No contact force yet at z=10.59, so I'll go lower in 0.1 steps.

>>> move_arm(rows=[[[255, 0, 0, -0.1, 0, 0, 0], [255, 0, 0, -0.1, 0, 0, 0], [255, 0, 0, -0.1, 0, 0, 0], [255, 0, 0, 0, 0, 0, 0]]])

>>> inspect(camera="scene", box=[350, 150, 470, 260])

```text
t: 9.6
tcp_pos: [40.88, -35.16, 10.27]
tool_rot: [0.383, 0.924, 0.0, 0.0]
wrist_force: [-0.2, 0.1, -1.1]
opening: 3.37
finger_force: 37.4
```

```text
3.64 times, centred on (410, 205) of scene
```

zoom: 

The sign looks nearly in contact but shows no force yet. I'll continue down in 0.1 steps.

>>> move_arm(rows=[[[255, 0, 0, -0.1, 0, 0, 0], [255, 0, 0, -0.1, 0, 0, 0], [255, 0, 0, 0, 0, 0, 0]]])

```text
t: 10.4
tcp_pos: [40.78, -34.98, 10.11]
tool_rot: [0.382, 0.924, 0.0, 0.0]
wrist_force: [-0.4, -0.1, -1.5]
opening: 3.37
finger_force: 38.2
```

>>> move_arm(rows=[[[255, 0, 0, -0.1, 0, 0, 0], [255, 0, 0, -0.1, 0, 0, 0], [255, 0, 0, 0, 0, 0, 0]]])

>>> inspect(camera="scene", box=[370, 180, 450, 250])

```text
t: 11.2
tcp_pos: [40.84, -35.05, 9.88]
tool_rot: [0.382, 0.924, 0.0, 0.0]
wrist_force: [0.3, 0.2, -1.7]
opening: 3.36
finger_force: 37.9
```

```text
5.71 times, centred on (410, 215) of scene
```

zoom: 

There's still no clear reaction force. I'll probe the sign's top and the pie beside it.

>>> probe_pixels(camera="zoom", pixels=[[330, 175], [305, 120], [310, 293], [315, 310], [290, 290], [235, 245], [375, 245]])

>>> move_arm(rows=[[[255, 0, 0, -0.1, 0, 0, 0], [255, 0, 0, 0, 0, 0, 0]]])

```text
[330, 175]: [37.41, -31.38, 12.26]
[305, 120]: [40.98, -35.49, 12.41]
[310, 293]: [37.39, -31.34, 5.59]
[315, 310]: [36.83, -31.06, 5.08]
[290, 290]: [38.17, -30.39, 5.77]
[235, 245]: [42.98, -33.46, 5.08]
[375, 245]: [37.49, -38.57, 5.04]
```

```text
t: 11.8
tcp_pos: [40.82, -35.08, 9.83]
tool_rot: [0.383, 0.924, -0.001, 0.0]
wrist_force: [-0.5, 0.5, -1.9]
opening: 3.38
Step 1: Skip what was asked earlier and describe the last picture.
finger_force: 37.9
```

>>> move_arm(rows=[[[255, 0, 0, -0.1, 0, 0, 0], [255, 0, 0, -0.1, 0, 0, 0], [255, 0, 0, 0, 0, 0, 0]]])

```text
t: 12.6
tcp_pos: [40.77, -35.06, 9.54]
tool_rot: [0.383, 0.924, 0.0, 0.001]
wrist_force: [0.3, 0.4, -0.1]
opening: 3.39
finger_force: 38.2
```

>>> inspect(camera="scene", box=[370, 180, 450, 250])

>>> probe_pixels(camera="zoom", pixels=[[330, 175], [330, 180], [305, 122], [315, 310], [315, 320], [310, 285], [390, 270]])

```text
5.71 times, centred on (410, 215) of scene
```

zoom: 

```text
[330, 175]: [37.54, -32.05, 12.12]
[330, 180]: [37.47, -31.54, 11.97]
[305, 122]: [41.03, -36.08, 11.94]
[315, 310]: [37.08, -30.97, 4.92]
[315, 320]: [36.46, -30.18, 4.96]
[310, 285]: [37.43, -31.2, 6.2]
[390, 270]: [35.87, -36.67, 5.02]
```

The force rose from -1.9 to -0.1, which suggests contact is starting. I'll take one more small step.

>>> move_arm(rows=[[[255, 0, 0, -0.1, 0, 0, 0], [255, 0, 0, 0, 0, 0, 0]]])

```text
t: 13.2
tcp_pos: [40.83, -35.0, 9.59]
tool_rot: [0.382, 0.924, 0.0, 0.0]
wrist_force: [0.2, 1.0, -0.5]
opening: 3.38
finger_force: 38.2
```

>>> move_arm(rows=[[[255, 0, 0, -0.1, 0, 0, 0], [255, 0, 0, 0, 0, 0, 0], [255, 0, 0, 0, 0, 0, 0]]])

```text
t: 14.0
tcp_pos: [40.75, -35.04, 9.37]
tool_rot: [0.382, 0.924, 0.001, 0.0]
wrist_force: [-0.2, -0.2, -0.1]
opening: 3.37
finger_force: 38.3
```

**Quoted passage**.
An Introduction to ChemoSpec2D

# R options & configuration:
set.seed(9)
rm(list = ls())
suppressMessages(library("knitr"))
desc <- packageDescription("ChemoSpec2D")

# Stuff specifically for knitr:
#opts_chunk$set(eval = FALSE)

This vignette is based upon ChemoSpec2D version r desc$Version.

Background

ChemoSpec2D is designed to analyze 2D spectroscopic data such as COSY and HSQC NMR spectra using appropriate chemometric techniques. It deploys methods aimed primarily at classification of samples and the identification of spectral features which are important in distinguishing samples from each other. ChemoSpec2D stores and manipulates each spectrum as a matrix of data, and hence a data set is a collection of 2D spectra. Thus the entire data set is naturally visualized as a 3D array with dimensions:

[ \mathrm{F2} \times \mathrm{F1} \times \mathrm{no. \ samples} ]

or

[ \mathrm{2D \ Spectrum} \times \mathrm{no. \ samples} ]

where F2 and F1 are NMR-speak for the x- and y-axes/dimensions. We will refer to this array as $\underline{\mathbf{X}}$. See Figure \@ref(fig:array).

**What you will do**.
a: I need one stretch of the quoted passage verbatim, from "# R options" to "version r desc$Version.".
b: Take up the quoted passage again after its last words.

**Solved tasks**.
a:
# R options & configuration:
set.seed(9)
rm(list = ls())
suppressMessages(library("knitr"))
desc <- packageDescription("ChemoSpec2D")

# Stuff specifically for knitr:
#opts_chunk$set(eval = FALSE)

This vignette is based upon ChemoSpec2D version r desc$Version.

b:
knitr::include_graphics("3Darray.png")

ChemoSpec2D treats each spectrum/matrix as the unit of observation, and thus the physical sample that went into the spectrometer corresponds to the sample from a statistical perspective. Keeping this natural unit intact during analysis is referred to as a strong multi-way analysis. In a weak analysis, the 3D data set is unfolded into a series of contiguous 2D matrices and analyzed using methods suitable for any 2D data set (such methods are fundamentally bilinear) (@Huang2003). In the weak approach, each slice of a 2D spectrum becomes just another 1D spectrum, and the relationship between the slices in a single 2D spectrum is lost. Oddly enough, the trilinear/strong analysis has fewer parameters to estimate so it is simpler, but computationally more demanding. The interpretation is also more straight-forward. These techniques are akin to PCA, and seek to reduce the data to a limited number components represented by scores and loadings. As with PCA, noise in the data set is reduced, and correlating variables are collapsed.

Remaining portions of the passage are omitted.